On Jan 1, 2008, at 11:37 AM, der.hans wrote:

> Am 01. Jan, 2008 schwätzte Chris Gehlker so:
>
>> I received this link from another list. It does clarify things.
>> <http://www.cio-today.com/news/RIAA-Not-Targeting-CD-Ripping-After-All/story.xhtml?story_id=13300C81I5JE
>> >
>
> Bah, the site requires allowing cookies to get past the ad :(.

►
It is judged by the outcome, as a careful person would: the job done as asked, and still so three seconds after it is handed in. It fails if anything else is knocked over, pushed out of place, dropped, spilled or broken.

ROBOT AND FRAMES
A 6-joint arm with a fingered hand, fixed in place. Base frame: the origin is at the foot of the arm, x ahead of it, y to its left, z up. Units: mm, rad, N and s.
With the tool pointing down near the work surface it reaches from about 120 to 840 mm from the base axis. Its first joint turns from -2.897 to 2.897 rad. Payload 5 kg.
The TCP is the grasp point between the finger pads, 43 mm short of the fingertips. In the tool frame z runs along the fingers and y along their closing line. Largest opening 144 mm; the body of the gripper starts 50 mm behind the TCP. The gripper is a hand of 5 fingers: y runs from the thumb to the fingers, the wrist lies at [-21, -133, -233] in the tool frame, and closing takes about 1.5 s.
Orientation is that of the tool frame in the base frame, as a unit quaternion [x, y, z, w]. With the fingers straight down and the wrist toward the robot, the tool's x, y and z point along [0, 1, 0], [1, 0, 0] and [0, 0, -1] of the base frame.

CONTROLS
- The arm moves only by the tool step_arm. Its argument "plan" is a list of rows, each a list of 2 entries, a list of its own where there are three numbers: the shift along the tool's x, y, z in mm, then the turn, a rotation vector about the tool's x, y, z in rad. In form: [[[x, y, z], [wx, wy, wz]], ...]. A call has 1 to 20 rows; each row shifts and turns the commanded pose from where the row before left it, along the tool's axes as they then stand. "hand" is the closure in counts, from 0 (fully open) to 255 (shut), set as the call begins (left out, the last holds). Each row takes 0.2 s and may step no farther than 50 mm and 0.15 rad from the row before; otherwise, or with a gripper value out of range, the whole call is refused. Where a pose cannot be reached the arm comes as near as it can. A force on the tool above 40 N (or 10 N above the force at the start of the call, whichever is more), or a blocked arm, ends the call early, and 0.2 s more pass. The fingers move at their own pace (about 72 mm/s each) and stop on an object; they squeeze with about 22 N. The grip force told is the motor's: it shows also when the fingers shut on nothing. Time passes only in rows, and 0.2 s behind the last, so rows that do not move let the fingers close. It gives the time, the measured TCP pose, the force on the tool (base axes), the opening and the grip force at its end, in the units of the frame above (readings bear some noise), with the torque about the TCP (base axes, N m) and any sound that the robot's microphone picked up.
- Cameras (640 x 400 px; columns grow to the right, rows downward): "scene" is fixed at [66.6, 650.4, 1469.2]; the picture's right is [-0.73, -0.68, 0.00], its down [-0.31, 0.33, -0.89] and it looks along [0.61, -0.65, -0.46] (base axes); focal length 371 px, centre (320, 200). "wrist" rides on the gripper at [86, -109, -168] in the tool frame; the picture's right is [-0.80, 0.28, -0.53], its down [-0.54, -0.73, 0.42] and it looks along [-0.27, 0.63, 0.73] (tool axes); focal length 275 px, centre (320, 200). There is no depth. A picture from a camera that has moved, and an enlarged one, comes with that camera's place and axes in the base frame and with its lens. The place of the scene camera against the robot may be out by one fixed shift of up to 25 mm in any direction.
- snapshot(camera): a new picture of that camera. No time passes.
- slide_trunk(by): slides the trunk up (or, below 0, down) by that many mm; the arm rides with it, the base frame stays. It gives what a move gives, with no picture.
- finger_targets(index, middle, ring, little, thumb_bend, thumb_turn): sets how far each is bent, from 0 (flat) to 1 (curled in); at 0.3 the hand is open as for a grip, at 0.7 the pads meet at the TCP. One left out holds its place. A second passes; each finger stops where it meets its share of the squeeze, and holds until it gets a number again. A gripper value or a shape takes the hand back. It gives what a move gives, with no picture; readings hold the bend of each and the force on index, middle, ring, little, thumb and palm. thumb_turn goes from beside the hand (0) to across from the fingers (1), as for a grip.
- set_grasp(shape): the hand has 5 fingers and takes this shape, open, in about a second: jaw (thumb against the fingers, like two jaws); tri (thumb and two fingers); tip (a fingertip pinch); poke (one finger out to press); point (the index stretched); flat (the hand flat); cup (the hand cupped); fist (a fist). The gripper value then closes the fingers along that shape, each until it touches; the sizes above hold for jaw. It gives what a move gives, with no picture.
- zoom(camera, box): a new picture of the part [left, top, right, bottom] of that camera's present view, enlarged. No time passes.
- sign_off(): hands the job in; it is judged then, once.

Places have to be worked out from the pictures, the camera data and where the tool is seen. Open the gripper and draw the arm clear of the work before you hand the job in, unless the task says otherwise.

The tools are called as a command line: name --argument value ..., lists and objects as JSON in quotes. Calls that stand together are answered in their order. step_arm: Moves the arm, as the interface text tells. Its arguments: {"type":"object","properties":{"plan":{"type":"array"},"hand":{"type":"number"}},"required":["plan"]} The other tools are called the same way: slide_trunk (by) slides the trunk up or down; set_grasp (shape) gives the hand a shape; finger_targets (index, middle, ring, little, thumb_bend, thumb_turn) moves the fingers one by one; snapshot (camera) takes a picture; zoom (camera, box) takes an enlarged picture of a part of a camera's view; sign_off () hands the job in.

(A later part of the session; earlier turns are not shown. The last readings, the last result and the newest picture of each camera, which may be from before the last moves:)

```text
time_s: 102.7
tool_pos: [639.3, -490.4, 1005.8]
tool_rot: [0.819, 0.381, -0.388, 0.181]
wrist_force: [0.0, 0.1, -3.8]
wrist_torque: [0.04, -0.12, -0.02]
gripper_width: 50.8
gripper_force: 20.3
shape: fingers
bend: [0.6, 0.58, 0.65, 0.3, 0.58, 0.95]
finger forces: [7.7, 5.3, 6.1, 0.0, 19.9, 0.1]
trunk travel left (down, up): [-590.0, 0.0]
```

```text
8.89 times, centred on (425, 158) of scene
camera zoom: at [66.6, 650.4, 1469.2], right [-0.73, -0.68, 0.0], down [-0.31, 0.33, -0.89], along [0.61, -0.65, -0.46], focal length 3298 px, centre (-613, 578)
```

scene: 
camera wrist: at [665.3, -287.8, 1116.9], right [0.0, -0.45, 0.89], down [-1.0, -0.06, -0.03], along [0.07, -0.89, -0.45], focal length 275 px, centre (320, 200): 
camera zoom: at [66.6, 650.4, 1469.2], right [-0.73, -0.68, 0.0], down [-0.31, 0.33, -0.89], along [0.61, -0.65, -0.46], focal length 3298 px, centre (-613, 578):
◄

It's doing that for me now as well. It wasn't this morning.
>
>
> "Once Defendant converted Plaintiffs' recording into the
> compressed .MP3
> format and they are in his shared folder, they are no longer the
> authorized copies distributed by Plaintiffs."
>
> Does that mean sharing flac or wav would be OK?
>
> To me the sentence does make it seem like moving to "the compressed
> .MP3" is what makes it "no longer the authorized copies distributed by
> Plaintiffs", especially after several sentences making the case that
> the
> defendents are the ones who converted the songs to mp3. If being in a
> compressed format is not part of the cause, then it doesn't belong in
> the sentence. It especially doesn't belong in a legal, causality-based
> document.
>
> What if the songs were merely linked into the shared folder?


Methinks you are being a bit disingenuous.


--
Seven Deadly Sins? I thought it was a to-do list!